But besides those more practical reasons, my motivation to write young adult novels comes from a desire to get teenagers talking. I hope my books are a catalyst for youth and adults to have conversations with one another, for teachers to have a starting point to discuss difficult topics with students. Though my writing is fiction, it is definitely not for escaping reality. It is all about dealing with reality—sorting through the good and bad—trying to make sense of it all.

Maya and Nikki live in a Portland neighborhood where gentrification is rapidly changing the downtown landscape. They plan to attend a historically black women’s college, a decision that their community activist parents support. How similar are the twins’ circumstances to those of your own teenage years?
I see both Maya and Nikki in myself. I grew up in Portland, Oregon, and like Maya, I was on student council and very involved in my high school. I also had dreams of going to college (in New York) and wanted so badly to make my mother and community proud. Unlike Maya, I wasn’t totally against the changes that came to Portland. I am a lot like Nikki in that way.
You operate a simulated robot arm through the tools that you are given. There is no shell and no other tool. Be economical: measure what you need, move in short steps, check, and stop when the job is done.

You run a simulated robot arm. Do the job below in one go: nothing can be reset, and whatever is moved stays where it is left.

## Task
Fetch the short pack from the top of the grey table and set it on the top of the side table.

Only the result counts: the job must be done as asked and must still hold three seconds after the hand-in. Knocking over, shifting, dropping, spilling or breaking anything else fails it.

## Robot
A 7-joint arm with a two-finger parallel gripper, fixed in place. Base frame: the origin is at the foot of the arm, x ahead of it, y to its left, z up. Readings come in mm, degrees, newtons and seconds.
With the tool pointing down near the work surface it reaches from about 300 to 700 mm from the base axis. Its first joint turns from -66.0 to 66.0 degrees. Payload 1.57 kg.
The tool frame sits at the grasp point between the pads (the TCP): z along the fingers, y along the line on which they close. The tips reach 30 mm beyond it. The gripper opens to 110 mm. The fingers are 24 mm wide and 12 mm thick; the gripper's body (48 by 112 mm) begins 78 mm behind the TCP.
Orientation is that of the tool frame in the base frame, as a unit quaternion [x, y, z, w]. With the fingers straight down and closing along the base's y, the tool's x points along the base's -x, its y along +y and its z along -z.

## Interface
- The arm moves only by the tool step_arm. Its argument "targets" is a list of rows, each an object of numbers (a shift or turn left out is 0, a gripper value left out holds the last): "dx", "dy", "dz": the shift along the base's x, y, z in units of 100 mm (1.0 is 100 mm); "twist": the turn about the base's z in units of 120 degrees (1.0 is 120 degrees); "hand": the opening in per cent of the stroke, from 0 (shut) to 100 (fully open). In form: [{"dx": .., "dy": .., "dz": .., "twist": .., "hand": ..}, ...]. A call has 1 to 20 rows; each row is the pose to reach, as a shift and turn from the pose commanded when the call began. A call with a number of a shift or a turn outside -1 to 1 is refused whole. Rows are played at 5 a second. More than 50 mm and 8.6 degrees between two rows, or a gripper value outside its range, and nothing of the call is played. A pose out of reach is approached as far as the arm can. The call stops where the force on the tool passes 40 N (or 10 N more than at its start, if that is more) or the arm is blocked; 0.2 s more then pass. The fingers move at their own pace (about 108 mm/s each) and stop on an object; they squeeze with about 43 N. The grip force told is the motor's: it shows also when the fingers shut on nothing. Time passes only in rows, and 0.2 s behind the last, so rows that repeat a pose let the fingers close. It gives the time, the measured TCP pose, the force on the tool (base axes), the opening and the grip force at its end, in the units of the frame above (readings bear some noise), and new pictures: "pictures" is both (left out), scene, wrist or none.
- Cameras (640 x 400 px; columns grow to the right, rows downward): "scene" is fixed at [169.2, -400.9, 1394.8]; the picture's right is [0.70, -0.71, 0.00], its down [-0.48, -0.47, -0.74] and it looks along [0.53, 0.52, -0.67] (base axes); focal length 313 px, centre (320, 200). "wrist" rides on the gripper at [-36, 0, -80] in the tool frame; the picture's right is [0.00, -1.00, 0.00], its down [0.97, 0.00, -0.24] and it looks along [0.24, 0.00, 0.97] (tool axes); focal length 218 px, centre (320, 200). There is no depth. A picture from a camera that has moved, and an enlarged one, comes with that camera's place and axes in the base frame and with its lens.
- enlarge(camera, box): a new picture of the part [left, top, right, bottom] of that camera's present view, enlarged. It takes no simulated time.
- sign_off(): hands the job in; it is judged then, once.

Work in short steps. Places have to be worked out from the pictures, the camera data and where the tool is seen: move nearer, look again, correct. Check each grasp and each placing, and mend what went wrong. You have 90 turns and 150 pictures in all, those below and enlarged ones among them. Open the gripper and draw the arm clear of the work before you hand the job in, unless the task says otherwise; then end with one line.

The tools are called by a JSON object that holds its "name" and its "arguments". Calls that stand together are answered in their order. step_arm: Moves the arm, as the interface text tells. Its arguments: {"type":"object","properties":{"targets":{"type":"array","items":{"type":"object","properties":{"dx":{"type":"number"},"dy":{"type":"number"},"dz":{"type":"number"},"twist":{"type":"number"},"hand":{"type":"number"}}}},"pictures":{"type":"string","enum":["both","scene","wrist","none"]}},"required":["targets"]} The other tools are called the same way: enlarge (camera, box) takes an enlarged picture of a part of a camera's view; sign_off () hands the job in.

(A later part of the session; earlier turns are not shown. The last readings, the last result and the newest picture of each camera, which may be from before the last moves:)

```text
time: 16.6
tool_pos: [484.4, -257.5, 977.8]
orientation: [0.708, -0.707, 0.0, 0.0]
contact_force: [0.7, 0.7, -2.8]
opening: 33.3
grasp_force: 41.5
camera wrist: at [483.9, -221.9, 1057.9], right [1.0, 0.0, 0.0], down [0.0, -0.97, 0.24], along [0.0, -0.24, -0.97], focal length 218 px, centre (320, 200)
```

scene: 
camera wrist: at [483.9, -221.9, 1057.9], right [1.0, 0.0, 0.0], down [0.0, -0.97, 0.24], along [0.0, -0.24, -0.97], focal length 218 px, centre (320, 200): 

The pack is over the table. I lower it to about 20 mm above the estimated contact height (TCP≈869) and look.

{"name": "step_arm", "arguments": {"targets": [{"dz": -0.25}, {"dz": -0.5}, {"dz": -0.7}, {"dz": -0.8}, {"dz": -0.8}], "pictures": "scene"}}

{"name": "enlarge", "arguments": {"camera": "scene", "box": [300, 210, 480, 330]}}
I started noticing changes in my neighborhood—the same neighborhood in the book—my junior year in high school. For me, the change was not that rapid. It took about 20 years to see the fullness of gentrification in North East Portland. Gentrification was not a word I knew at 15, but I knew the feeling of not belonging. There was something about the changes that made it seem like they weren’t for the people who already lived there but for the people who were coming. Yet, even with that feeling, I still wanted to go out and enjoy these new places. So for me, I have both of their perspectives—I want the change, appreciate it even, but I don’t appreciate the push out that often comes with it.

Maya wants to pursue a career in journalism, in part because she’s “always liked asking questions, finding deeper reasons and meanings for things.” Why did you choose this particular career interest for your main character?
It seemed like a natural desire for Maya to have. At first, I thought she was a lover of music and that maybe she should pursue a music career, but the more I wrote her character, I realized that what she’s passionate about is history and connecting history to the present. She is full of questions and wonder. Journalism seemed like a good fit.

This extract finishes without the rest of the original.